Have finally caught up with more or less everyone. Much has happened: Here is Madame Koita with the new girl triplet orphans that this amazing woman has decided to take on. The mother of the girls, who are now about 6 weeks old, died a day after giving birth to them in a remote village where no one was able to care for them. MaliMali sponsors Madame Koita and her orphans with monthly support. See www.malimali.org “project” page. I have just tried rather clumsily to do something with the malimali website myself, hoping to bring some more sponsorship and not wanting to spend any hard earned malimali money on a proper website designer.

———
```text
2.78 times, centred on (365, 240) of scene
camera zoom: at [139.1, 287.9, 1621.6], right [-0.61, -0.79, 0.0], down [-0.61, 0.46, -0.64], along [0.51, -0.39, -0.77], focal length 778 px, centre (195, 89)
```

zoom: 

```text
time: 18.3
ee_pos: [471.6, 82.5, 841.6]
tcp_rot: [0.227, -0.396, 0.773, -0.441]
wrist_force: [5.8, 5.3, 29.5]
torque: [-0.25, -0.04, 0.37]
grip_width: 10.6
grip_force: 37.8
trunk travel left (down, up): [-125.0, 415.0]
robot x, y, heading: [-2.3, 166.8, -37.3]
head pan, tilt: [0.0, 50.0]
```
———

There is much new building work going on as I noticed when Pudg and I went for our first ride on Maobi and Max yesterday. Various cement buildings are springing up quite close to the hotel, since the Unesco World Heritage protection only covers the town itself, and one is allowed to build in other materials than mud outside the town perimeter. The most noticeable of these new cement edifices is going to be a large hotel, owned by a Swiss woman I am told. Will she live here? I have no idea, since she has not introduced herself, and I am only relying on hearsay and rumour. I have been the only toubab here for 5 years. It might be fun to have a European neighbour. On the other hand, it seems a strange time to invest in Malian tourism since the hotels are more or less empty, thanks to the French efforts of mud slinging. The new hotel may well become the sort of place tourists will like. It seems to have Dogon figures/decorations in cement on the external walls, and given a coating of cement “banco’ it may become pretty, albeit absolutely nothing to do with Djenne architecture, and blocking my customary view of the equipages leaving the market on a Monday. I do hope it will stay unpainted. The colour of raw cement is actually very close to the colour of the Djenne mud buildings, and if left unpainted it will marry it into the landscape slightly more.
On va voir….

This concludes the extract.